I also appreciate David's philosophy on doing things with "assisted manpower" - for example, they still ferment in relatively small batches in barrels, rather than using giant vats or any sort of automated system - but they have special-made machinery to lift & dump the barrels.  Different canvas, but when we were chopping cabbage and leeks and carrots to make into our own batch of sauerkraut, it felt just like being in my garage mashing peaches and portioning out hops for my next batch of beer.  Pretty cool.  Not to mention David was a remarkably personable & friendly guy - he stopped to chat with everyone in attendance, shared his exuberance for the craft and, when he found out I brew beer, even offered a trade - I left him with a bottle of chocolate porter & a bottle of coffee milk stout in exchange for some really great hot sauce.  Fermentation friends!

The Brinery fermentation calendar - kraut might be a little different than beer, but it was really cool (and maybe useful someday!) to see how a smaller scale business operates, especially with regard to things you aren't normally privileged to see, like scheduling!
Chopping up some cabbage (no worries - there was a mandoline & we didn't have to do it all by hand!), leeks, carrots & garlic for our own special batch of sauerkraut.
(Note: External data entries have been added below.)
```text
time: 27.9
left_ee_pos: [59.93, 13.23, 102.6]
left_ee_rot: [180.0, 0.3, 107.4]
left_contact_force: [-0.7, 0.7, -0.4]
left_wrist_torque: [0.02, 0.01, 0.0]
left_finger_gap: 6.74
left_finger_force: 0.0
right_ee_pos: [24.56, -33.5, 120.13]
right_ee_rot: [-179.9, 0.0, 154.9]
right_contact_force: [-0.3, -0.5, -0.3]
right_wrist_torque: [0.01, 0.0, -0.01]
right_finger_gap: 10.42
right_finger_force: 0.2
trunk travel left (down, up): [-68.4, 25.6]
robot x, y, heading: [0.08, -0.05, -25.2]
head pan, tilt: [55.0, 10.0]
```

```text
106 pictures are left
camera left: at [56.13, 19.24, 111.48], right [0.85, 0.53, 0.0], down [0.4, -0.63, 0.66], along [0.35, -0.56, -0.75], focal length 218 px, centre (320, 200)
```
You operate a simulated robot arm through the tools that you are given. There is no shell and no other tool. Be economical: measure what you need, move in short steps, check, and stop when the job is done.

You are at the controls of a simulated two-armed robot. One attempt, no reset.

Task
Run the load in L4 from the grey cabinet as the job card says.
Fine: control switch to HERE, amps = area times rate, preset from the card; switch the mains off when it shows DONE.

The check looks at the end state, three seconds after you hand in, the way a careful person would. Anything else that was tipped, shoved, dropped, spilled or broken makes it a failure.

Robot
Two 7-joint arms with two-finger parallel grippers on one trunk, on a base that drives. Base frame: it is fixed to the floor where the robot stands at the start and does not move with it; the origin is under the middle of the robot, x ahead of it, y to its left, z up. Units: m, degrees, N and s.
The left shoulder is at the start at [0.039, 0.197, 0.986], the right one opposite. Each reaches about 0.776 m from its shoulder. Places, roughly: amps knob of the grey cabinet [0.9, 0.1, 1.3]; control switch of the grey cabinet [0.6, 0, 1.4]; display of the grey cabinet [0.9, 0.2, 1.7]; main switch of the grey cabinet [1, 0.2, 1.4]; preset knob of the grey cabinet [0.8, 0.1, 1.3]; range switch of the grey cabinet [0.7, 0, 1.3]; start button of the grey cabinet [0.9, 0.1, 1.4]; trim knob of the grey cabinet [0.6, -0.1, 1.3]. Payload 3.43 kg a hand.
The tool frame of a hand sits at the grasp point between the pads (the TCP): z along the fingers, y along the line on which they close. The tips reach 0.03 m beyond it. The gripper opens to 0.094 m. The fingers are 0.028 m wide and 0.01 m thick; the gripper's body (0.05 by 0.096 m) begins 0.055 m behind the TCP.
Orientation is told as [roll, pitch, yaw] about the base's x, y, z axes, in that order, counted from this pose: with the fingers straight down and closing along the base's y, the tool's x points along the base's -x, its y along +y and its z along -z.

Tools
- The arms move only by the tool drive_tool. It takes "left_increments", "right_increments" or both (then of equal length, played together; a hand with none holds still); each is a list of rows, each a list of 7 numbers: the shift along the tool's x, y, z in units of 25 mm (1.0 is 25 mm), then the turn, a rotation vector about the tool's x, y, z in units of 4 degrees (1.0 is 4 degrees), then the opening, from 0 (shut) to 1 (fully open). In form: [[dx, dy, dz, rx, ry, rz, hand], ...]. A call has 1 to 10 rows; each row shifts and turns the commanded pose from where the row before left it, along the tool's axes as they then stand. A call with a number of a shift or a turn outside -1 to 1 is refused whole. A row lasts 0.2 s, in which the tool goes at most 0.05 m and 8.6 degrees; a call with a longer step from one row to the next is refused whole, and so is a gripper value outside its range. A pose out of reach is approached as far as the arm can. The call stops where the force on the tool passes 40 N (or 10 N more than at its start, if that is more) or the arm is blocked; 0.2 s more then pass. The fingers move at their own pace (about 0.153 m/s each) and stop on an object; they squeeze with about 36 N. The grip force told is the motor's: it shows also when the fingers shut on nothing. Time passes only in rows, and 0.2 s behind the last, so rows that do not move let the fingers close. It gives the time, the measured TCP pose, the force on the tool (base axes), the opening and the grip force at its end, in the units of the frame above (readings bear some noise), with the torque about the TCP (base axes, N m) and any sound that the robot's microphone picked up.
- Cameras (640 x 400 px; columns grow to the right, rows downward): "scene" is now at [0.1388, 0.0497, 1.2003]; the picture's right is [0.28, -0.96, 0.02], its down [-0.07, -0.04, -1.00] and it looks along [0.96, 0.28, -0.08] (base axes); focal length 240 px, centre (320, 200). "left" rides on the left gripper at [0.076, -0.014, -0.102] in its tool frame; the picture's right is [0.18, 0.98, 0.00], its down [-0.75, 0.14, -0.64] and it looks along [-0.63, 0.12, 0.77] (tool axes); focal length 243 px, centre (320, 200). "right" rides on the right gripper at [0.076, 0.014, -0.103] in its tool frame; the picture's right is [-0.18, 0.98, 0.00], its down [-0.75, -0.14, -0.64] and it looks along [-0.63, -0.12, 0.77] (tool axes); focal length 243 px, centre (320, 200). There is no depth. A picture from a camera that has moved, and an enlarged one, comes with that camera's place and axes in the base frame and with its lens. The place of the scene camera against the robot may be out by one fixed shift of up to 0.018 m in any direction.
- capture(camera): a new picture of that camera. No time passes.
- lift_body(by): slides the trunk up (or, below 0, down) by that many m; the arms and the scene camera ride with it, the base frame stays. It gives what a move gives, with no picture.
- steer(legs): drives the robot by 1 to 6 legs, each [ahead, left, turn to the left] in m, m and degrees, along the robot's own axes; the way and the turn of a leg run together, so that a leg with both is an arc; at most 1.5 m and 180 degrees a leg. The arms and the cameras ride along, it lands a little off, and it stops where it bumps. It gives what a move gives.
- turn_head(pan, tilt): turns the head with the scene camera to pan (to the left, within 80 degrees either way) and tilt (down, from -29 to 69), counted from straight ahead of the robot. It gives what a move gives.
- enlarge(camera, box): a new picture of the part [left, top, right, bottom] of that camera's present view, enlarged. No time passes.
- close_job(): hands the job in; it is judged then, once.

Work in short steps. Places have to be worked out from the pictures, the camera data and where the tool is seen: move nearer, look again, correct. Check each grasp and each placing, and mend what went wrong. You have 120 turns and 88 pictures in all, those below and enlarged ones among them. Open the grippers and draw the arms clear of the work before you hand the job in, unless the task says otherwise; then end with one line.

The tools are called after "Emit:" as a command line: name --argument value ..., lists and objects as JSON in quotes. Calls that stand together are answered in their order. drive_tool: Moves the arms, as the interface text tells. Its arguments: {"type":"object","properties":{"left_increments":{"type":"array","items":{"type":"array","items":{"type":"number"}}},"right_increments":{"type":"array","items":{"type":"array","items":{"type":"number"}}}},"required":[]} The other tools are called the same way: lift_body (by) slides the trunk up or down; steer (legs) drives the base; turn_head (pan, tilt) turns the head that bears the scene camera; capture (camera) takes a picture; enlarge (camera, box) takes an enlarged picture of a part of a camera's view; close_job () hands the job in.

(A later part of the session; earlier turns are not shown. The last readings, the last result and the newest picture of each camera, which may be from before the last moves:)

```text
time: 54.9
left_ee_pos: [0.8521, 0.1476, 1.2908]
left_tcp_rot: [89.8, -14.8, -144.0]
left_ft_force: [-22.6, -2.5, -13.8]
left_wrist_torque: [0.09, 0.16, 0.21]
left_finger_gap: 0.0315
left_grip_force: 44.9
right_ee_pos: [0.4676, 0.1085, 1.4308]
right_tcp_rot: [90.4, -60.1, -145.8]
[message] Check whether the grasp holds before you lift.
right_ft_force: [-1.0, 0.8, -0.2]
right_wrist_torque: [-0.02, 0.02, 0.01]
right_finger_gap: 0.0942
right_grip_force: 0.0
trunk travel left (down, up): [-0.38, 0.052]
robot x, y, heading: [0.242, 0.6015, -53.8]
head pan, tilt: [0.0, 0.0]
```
One of the other attendees offered to take some shots for me while we were mixing up our future kraut - I guess we both figured my briney hands shouldn't be anywhere near my phone.
The lunch provided at the end of the day was the icing on a really awesome cabbage cake - highlights were the black pepper tempeh salad (I went back for seconds...and thirds...), a bevy of fresh local veggies & cheeses, and of course the mounds of not pictured here sauerkraut & kimchi that littered the table.
I've done a decent amount of making jams & pickling, but this is my first foray into sauerkraut.  My batch from this workshop is still chilling on my countertop getting funky, but if all goes well I'm hoping to make my way into kimchi next!!